Sixty-nine percent of the 448 community college presidents and district chancellors surveyed last month by the Campus Computing Project, which conducted the research, reported that their institution’s headcount increased in winter 2011 as compared to winter 2010. In addition, 58 percent of those campus leaders surveyed reported that there was an overall reduction in their institution’s operating budget this year. (Forty-one percent said the cut was at least 5 percent.)
“These new data document the continuing challenges that confront the nation’s community colleges,” wrote Walter G. Bumphus, AACC president, in a statement. “During the current economic downturn, the nation’s community colleges have been called upon to serve many more students and to do so with significantly less resources.”

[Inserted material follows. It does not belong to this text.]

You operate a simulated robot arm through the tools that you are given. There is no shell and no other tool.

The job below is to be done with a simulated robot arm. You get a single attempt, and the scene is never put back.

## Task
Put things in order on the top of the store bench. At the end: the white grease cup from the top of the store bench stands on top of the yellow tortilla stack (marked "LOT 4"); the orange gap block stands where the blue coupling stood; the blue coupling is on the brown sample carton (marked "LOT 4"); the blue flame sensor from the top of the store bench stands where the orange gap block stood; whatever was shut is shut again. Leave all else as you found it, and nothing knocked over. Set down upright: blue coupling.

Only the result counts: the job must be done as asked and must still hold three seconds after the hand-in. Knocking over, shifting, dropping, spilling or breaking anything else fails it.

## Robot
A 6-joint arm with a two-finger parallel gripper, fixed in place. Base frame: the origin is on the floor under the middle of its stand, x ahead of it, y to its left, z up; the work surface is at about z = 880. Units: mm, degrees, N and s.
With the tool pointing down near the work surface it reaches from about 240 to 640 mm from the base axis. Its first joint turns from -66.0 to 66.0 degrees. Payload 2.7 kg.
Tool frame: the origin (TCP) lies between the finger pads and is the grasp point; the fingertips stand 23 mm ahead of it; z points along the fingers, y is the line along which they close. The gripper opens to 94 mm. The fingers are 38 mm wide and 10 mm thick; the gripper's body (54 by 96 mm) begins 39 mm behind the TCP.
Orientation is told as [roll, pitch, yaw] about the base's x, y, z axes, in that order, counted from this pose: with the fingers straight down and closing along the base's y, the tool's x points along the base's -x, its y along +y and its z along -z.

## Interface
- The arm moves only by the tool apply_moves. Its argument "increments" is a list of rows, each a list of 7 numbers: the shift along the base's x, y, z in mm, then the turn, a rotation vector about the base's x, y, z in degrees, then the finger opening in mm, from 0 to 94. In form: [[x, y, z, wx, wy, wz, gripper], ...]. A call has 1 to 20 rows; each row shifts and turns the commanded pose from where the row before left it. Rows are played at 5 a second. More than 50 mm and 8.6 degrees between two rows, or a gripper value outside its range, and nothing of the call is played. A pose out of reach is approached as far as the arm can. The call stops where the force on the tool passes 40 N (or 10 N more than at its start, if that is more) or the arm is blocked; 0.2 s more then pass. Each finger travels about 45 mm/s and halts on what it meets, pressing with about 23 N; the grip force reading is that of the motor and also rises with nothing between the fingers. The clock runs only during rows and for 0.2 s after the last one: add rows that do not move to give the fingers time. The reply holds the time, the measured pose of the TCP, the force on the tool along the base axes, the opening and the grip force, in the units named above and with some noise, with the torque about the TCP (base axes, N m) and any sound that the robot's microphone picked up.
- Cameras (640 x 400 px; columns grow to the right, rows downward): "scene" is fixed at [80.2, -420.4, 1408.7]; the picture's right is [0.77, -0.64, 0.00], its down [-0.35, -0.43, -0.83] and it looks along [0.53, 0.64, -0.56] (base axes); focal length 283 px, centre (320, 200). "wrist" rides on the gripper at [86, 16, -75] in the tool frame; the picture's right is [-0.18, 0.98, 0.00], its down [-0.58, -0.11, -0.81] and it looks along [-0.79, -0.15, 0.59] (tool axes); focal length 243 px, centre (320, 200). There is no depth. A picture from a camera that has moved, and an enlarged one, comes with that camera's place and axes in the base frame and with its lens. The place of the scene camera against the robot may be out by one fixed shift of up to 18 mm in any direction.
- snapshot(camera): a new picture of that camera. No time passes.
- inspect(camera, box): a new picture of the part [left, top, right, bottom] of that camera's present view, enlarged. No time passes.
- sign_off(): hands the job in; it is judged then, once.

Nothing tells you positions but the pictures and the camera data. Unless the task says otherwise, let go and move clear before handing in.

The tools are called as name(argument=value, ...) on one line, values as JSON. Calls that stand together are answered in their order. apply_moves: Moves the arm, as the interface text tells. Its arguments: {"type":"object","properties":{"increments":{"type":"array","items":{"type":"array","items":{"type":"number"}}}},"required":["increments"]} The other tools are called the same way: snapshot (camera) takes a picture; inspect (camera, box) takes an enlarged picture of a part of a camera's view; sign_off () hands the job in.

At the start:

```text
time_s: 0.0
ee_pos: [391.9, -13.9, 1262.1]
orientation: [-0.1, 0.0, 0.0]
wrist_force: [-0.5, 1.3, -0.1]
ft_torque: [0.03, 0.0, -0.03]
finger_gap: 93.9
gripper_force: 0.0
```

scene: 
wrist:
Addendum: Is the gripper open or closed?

Bumphus, however, said in his keynote address to convention attendees Saturday that community colleges need to remind politicians of their "role as an equalizer." Only by "speaking with one voice" and refusing to be "timid," he added, can community colleges hope to seek legislative relief from their current budget difficulties.
The enrollment growth at community colleges does appear to be slowing. Previous Campus Computing Project surveys found that more than 90 percent of institutional leaders surveyed reported enrollment gains in 2009 and 2010. Also, the proportion of community colleges reporting enrollment growth of more than 15 percent in the previous year decreased from 31 percent in the 2010 survey to 12 percent in this year’s survey.
As for the financial picture, midyear budget cuts are becoming less common as the economic recovery continues. Thirty-one percent of community colleges reported them this year, compared to 54 percent last year and 61 percent in 2009. The average midyear cut also declined from 7 percent last year to 5 percent this year.
The survey also sheds light on the proliferation of online education at community colleges. Eighty-two percent of presidents reported that their online enrollment has risen in the past year.
“Student demand rather than efforts to reduce instructional costs clearly drives the gains in online enrollments in community colleges,” explained Kenneth C. Green, director of the Campus Computing Project — who also helped conduct Inside Higher Ed’s presidential survey  — in a statement. “The numbers are clear: 89 percent of presidents cite demand as the driver for more online education at their institutions, vs. 46 percent who view online education as a way to reduce instructional costs.”